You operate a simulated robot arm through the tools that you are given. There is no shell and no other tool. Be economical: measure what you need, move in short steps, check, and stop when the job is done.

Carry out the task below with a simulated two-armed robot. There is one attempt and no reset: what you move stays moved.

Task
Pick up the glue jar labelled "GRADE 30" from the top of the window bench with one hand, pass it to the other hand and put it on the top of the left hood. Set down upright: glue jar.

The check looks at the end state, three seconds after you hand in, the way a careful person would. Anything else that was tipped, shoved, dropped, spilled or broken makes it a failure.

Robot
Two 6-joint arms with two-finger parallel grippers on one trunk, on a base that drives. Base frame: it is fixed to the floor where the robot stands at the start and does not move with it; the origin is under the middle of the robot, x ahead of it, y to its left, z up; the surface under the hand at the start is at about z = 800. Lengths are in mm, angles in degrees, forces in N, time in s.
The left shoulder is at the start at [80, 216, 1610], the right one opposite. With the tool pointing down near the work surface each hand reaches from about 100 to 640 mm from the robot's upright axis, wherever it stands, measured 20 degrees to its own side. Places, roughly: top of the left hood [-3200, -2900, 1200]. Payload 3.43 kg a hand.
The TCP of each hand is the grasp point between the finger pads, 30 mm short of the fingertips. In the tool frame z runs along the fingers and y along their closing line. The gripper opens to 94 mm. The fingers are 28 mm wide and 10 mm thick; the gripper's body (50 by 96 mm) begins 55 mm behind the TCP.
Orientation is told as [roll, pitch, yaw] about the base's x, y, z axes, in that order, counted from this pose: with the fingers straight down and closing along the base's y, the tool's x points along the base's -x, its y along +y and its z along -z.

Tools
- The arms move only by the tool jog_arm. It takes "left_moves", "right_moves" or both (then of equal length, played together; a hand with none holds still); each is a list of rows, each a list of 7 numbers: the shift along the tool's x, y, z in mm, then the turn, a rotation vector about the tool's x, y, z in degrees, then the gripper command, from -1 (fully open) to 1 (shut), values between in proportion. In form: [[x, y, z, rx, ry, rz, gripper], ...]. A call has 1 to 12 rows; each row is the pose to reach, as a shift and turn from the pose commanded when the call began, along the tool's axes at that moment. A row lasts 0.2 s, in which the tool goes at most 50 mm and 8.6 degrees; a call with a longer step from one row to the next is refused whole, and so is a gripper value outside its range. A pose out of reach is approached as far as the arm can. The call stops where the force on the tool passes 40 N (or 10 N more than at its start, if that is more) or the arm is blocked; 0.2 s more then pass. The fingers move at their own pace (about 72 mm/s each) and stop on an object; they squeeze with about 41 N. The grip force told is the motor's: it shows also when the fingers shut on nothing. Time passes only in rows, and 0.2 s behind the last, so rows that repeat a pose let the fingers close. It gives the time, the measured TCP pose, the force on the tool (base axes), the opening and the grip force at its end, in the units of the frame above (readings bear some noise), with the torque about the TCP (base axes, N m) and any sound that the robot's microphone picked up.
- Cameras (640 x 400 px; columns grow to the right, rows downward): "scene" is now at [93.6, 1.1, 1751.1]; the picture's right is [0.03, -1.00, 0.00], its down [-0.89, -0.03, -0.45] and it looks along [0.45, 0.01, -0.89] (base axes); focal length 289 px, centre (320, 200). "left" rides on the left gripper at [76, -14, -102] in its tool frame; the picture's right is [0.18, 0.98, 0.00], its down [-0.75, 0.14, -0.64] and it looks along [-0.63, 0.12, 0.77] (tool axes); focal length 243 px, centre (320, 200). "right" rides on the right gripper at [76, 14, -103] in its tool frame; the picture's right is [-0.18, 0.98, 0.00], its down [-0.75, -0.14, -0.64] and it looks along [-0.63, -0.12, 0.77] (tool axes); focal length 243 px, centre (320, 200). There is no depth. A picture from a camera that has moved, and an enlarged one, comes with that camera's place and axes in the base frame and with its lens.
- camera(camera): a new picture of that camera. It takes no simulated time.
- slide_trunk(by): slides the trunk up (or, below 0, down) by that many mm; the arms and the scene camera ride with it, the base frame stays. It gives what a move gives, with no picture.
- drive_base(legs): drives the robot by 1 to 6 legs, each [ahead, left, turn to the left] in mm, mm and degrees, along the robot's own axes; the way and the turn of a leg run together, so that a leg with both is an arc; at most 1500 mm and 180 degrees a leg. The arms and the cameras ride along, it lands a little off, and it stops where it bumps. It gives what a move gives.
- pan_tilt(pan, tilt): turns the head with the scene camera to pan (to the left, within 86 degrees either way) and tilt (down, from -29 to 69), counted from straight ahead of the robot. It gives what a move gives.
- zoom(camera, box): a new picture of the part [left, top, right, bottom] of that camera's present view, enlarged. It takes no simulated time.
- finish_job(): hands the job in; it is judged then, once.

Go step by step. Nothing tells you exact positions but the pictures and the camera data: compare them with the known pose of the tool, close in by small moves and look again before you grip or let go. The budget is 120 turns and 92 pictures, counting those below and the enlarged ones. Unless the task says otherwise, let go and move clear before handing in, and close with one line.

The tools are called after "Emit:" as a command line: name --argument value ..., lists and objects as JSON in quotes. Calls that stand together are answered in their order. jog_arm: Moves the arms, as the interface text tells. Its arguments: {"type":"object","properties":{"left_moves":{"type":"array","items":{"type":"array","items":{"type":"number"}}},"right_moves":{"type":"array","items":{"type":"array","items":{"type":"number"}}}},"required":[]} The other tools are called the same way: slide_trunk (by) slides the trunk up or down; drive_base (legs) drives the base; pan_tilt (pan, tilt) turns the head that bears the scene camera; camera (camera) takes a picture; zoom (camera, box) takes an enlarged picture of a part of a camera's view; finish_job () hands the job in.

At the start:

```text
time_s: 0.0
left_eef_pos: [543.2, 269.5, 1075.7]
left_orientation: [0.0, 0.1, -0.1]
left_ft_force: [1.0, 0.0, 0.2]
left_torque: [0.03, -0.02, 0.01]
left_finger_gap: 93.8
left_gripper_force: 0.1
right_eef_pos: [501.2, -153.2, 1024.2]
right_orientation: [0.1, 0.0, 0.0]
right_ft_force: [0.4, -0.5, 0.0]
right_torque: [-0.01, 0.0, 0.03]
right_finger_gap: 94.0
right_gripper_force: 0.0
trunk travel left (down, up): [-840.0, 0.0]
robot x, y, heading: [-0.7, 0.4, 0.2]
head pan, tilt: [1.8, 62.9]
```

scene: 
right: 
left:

> _WORK INSTRUCTIONS_
List the lines of the material in which the word "simulated" occurs.

> _FINISHED ANSWER_
You operate a simulated robot arm through the tools that you are given. There is no shell and no other tool. Be economical: measure what you need, move in short steps, check, and stop when the job is done.
Carry out the task below with a simulated two-armed robot. There is one attempt and no reset: what you move stays moved.
- camera(camera): a new picture of that camera. It takes no simulated time.
- zoom(camera, box): a new picture of the part [left, top, right, bottom] of that camera's present view, enlarged. It takes no simulated time.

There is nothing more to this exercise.